Observo a las parejas que van llegando, cargando en su historial relatos afines al de Sanjuanito y Eignna. Llegan sin escándalo, suben las escaleras y se pierden en la penumbra. No hay ni supermodelos, ni actores porno, ni cuerpos moldeados en gimnasio. Es gente común, más que todo profesionales jóvenes de los que uno se encuentra en cualquier panadería de Bogotá. Ahí está el sobrepeso discreto de la gran ciudad, la alopecia de nuestro compañero de trabajo, el señor Martínez, gente que en cualquier otro escenario de esa loca urbe no se le estaría escondiendo al brillo de las luces. Otros tienen menos reservas. Saludan a Sanjuanito. Se relajan en la barra a hablar de Uribe Vélez y vainas de ese tipo. No se advierten oscuras intenciones. A esta hora, pasadas las nueve de la noche, el sexo parece estar alojado en un espacio recóndito de la trastienda cerebral.

Hasta que llega un tipo joven, de no más de treinta años, que de lejos es idéntico al maestrico Cañón, cuando éste era la estrella de la media cancha en el Santa Fe. Ingresa al bar con dos muchachas que -ayudadas por la penumbra, acaso por el afán de mito- parecen finalistas de un reinado de belleza. La más alta de las dos, la que más se hace notar, es delgada y lleva vaqueros apretados, además de una ligera blusa blanca. El maestrico Cañón y las dos niñas apenas tienen tiempo de instalarse en una mesa. De inmediato saltan a la pista. Aquel dinámico trío se baila hasta las consignas ardientes que un locutor lanza por los altoparlantes:

"No olviden que este es un bar swinger, donde ustedes pueden sentirse libres y bailar desinhibidamente, donde pueden bailar sin blusa, sin brasier...".

La supermodelo de la penumbra es una provocación con sus curvas pronunciadas. En los merengues veloces es una licuadora en alta revolución. En las piezas más suaves se mueve con deliberada cadencia, llegando incluso al extremo de la incitación, pasándose una mano por un par de senos firmes. Noto entonces que entre las parejas de la barra ya no se habla del presidente, sino que comienza un cuchicheo. Era de esperarse: las señoras han comenzado a referirse a ella como ‘la loba esa‘.

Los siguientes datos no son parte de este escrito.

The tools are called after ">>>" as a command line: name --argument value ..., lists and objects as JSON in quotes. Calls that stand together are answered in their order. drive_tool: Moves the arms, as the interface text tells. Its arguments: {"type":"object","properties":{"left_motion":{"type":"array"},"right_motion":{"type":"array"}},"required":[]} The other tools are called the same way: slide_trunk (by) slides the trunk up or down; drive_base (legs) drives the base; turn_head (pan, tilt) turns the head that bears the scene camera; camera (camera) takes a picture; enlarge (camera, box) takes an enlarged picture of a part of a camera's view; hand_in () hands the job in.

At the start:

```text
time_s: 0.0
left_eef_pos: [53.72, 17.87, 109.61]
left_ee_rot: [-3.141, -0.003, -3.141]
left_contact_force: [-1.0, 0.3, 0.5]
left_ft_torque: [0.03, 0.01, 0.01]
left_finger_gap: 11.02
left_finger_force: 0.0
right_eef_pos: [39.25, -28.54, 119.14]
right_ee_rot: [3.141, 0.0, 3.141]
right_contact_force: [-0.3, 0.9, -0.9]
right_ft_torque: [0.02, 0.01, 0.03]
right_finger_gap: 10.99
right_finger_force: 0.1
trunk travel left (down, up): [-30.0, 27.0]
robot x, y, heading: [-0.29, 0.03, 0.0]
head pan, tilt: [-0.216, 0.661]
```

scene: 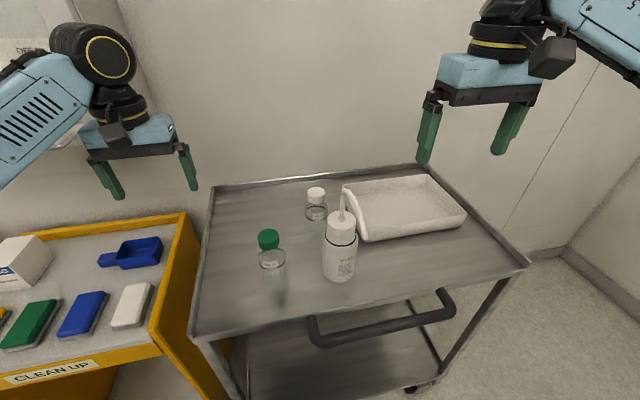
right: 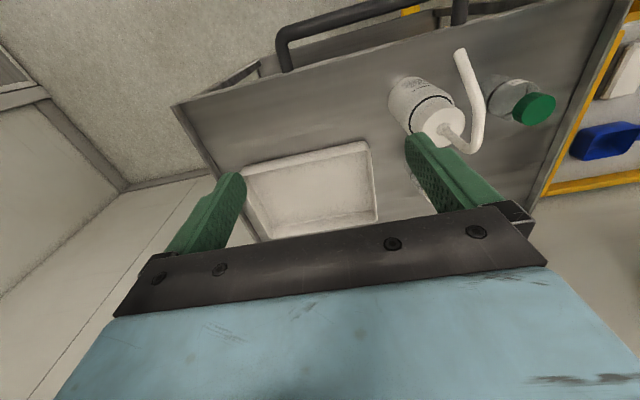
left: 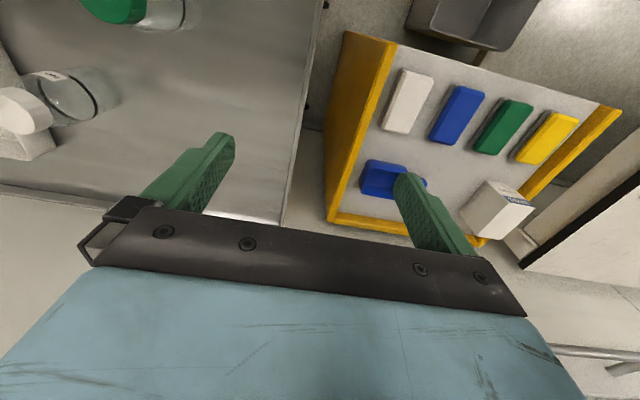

Averiguo lo que está sucediendo.

Las normas del bar son muy sencillas. Solo se admiten parejas y mujeres bisexuales. Pero resulta que el maestrico Cañón ha sido siempre uno más de los de la barra; un hombre casado de los habituales en el ADN, al que suele asistir los fines de semana con su esposa. Pero esta vez se ha venido de juerga con dos solteras de cualquier parte. En el medio swinger -término que implica ‘balance, libertad de movimiento, persona de amplio criterio, casada o soltera, que decide ejercer su libertad de acción en lo que respecta a su vida sexual‘-, el episodio del maestrico no debería suscitar tanta resistencia. Es un tipo más, gozándose a dos guerreras con las que seguramente terminará en la cama franca del cuarto de fantasía, haciendo lo que a mi primer yo le parece abominable, y que al segundo le parece envidiable. Pero resulta que aquello constituye una afrenta, una situación que atenta contra los nítidos postulados de la gente swinger, un hecho que está incrustado en la ética relativa de este movimiento transcontinental.

Sanjuanito me lo explica: "Si uno va a entregarle su mujer a otro, se entiende que debe haber reciprocidad. Si ese al que le entregas tu mujer anda con otras, eso quiere decir que no valora ni respeta tanto a su propia mujer. Por lo tanto, en el intercambio, tú estás dando mucho más.". Con que esas tenemos. Resulta que las normas de este club virtual que el mojigato en mí contempla con horror. ¡son más estrictas que las de un club militar! Hombre que ande con otras, mujer que ande con otros, no son bienvenidos. De la solidez de una pareja dependen las posibilidades de un óptimo intercambio. El maestrico Cañón, por lo tanto, no volverá a tocar mujer ajena; al menos no entre las parejas del swinger puro de ese bar.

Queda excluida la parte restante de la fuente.